Талантливо воплотив в образе печника панаши Дюшена характеры, присущие плебейским вожакам, Эбер при помощи огромных по тому времени тиражей своего листка навязывал соответствующий образ мыслей и действий значительной части населения Франции67. Стереотипы, созданные на страницах «Пер Дюшен», воздействовали и на активистов. Так, солдаты революционной армии, созданной осенью 1793 г., пытались копировать внешность печника-санкюлота, для чего отпускали себе усы, а офицеры усваивали его язык68. У арестованных после 9 термидора секционных активистов находили при домашнем обыске листки Марата и Эбера.
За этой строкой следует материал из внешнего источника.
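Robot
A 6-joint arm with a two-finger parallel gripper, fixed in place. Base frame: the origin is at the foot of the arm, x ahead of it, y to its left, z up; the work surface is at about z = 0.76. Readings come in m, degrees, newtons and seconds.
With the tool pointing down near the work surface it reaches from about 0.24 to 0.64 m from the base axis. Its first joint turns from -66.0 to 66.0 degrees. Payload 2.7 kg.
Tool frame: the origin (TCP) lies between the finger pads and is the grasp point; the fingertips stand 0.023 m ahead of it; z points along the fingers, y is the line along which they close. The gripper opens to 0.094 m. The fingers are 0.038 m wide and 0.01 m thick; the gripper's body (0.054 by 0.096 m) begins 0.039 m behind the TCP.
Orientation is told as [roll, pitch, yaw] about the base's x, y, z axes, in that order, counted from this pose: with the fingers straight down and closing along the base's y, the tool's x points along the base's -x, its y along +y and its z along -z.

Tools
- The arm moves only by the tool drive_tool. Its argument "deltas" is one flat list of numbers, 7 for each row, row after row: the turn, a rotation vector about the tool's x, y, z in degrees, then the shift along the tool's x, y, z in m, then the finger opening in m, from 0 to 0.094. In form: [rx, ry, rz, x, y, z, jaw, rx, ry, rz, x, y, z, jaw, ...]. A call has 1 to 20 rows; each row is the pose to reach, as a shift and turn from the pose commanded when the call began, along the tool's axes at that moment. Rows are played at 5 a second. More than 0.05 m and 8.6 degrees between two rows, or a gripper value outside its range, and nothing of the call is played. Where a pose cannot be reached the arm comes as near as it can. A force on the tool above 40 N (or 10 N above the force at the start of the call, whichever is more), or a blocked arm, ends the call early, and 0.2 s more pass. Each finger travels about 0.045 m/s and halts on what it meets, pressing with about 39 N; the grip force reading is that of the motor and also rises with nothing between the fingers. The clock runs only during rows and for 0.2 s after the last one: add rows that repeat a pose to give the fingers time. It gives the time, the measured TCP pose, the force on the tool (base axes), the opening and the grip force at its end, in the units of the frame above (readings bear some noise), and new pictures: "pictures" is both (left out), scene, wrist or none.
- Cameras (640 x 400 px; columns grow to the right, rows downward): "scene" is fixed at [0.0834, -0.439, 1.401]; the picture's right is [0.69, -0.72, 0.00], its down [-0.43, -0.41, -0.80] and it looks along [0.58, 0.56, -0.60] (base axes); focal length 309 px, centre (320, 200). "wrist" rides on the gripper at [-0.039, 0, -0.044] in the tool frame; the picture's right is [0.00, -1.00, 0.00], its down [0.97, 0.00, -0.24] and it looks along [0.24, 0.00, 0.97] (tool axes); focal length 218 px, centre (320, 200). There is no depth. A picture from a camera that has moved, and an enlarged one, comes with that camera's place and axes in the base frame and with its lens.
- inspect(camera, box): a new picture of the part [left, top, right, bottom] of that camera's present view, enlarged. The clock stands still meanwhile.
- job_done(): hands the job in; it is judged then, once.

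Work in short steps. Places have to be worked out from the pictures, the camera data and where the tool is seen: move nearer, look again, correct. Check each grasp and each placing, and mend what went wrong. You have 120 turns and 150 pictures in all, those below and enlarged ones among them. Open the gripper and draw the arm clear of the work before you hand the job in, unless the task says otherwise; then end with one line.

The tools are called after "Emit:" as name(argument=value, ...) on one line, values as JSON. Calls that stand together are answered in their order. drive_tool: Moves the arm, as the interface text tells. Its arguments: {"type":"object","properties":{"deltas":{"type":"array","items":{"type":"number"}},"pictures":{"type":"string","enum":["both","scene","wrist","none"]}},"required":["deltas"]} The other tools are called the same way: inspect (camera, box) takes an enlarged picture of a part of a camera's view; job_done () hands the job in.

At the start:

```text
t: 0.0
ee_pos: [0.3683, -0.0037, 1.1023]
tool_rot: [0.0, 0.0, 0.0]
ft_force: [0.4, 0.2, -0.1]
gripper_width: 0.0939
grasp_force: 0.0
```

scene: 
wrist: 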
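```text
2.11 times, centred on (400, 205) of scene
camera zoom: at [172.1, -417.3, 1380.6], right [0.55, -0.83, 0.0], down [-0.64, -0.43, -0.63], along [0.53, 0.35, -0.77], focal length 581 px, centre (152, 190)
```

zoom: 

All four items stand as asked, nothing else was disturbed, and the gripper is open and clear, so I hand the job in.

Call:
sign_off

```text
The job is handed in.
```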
Это показательный факт, поскольку обычно санкюлоты знакомились с новостями печати на собраниях секций, где наиболее грамотные люди зачитывали вслух свежие газеты.
Интересно, что сам Эбер был во многом полной противоположностью созданному им персонажу. «Как удивятся наши потомки, — писал Паганель, — когда узнают, что автор этой газета не был грубым, безнравственным и жестоким: нежное лицо, подкупающая веселость, живой ум выделяли его среди революционеров; и образованность вкупе с талантом обещали обществу нечто иное, нежели составление мятежного листка, а самому ему — конец не на эшафоте»70. По воспоминаниям современников, Эбер был невысокого роста, изящен, одевался с иголочки, носил напудренный парик и смеялся над прокурором Коммуны Шометтом, ходившим в деревянных башмаках71.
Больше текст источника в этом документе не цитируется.